After ten years away, Waves of the Echo surge back into view with a renewed sense of purpose, and ‘Words’ feels less like a band rediscovering its voice and letting it ring out at full volume.
From the opening moments, there’s a kinetic energy that refuses to sit still. Guitars shimmer and collide in wide, echo-drenched layers, while synth textures pulse beneath the surface with a distinctly retro glow. It’s a sound that leans into atmosphere, where every element feels in motion, building toward something larger than itself.

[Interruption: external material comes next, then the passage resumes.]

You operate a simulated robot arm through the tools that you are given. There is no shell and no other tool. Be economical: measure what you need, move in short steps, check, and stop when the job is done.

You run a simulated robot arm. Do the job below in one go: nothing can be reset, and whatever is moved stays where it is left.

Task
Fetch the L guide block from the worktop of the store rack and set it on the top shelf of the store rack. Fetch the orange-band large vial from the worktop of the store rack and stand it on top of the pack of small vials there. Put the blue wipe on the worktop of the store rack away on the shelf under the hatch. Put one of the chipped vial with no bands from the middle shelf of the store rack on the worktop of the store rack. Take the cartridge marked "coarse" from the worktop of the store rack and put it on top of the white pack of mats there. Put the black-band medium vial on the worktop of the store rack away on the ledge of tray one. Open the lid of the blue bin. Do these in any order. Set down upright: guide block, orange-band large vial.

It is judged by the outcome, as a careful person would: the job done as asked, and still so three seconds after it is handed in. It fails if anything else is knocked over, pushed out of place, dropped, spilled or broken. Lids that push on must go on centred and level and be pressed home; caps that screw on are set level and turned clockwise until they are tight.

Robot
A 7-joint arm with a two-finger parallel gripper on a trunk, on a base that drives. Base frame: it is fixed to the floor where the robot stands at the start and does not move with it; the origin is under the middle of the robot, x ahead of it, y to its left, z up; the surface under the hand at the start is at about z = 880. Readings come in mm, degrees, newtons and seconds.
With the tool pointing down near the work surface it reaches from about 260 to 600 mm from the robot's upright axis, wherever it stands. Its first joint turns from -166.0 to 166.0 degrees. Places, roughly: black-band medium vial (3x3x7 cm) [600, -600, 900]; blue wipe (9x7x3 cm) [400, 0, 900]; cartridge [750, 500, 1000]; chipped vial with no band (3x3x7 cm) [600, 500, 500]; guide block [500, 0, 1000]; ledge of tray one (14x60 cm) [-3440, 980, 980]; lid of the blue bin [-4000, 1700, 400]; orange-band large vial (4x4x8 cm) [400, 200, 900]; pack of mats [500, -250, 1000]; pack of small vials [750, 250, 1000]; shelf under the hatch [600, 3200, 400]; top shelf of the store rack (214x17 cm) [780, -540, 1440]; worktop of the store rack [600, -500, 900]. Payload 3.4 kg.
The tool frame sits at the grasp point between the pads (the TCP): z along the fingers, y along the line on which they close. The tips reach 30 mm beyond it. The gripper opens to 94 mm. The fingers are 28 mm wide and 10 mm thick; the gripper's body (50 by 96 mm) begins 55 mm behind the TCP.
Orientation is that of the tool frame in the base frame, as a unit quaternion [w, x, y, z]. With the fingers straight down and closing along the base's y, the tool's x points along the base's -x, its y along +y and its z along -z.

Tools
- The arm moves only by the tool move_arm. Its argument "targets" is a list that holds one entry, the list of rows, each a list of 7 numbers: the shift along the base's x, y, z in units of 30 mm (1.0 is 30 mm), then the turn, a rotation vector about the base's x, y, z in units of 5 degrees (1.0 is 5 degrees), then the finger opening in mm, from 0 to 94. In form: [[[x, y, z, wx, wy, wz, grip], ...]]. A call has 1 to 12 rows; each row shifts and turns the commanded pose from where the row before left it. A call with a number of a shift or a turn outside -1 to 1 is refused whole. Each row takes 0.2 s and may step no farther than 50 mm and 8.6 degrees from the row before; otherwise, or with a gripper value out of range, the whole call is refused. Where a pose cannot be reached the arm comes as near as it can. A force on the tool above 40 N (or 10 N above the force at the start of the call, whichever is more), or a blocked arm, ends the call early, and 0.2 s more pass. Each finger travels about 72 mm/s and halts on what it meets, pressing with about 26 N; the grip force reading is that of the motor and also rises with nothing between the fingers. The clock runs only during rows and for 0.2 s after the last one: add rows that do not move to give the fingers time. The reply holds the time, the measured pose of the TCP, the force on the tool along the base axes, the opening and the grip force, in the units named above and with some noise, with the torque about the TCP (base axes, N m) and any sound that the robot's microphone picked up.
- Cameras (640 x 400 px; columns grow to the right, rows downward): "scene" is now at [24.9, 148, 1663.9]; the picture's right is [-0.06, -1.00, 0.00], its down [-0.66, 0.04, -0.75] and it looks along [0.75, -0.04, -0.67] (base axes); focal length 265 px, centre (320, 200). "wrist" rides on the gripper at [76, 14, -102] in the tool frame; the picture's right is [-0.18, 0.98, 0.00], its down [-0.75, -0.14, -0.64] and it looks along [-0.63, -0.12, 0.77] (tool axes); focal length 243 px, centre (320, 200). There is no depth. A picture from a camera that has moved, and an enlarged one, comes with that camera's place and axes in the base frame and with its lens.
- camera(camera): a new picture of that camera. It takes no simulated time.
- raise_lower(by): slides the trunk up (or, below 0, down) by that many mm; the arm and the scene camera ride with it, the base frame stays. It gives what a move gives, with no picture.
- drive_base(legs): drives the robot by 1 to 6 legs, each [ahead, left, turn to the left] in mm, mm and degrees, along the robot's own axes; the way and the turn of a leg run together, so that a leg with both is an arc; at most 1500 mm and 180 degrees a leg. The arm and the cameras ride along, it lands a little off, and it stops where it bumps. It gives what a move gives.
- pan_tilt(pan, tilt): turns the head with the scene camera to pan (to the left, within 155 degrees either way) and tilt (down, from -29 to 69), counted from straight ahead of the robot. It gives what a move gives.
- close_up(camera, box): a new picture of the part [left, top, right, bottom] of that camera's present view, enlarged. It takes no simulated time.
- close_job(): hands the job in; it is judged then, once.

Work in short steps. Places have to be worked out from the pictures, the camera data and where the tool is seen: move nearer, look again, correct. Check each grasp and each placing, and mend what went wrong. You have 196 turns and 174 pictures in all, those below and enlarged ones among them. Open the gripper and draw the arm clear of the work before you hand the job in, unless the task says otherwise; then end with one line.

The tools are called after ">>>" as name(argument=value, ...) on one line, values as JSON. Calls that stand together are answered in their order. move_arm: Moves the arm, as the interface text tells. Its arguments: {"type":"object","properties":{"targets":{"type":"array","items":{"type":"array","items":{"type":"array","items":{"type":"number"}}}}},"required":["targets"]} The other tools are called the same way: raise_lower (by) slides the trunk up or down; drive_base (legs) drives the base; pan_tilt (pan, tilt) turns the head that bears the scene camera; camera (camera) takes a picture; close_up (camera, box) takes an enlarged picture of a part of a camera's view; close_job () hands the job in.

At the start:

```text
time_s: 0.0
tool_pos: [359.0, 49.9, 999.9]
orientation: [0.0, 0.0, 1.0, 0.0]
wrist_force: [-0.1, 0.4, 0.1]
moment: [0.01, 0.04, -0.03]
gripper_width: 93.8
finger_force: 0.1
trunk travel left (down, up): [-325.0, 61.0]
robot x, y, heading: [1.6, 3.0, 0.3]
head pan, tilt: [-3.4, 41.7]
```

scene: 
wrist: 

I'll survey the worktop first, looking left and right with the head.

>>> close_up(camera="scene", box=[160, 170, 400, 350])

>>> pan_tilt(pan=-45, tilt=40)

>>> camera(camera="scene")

What makes “Words” resonate most, however, is the emotional core driving it. Beneath the expansive instrumentation lies a musing over the permanence of language. The song circles around the things we say without thinking, and the fleeting moments that leave permanent marks. There’s a contrast at play between tenderness and regret, where kind expressions dissolve into memory, but harsher ones linger with unsettling precision.
Vocally, the delivery sits perfectly within this landscape. Rather than overpowering the arrangement, the voice moves through it, weaving between the instrumentation in a way that enhances the song’s emotional pull. And it’s this balance that gives ‘Words’ its staying power.
There’s also a sense of evolution here. While the track clearly draws a line back to the band’s earlier work, it carries a maturity shaped by time away. The sound feels more assured and more deliberate, like a group that understands exactly what it wants to say and how to say it.
‘Words’ ultimately captures the strange duality of communication, as well as its ability to connect and to wound, often in the same breath. And in marking their return, Waves of the Echo deliver a track that feels both reflective and immediate, proving that even after a decade of silence, some voices just simply wait for the right moment to be heard again.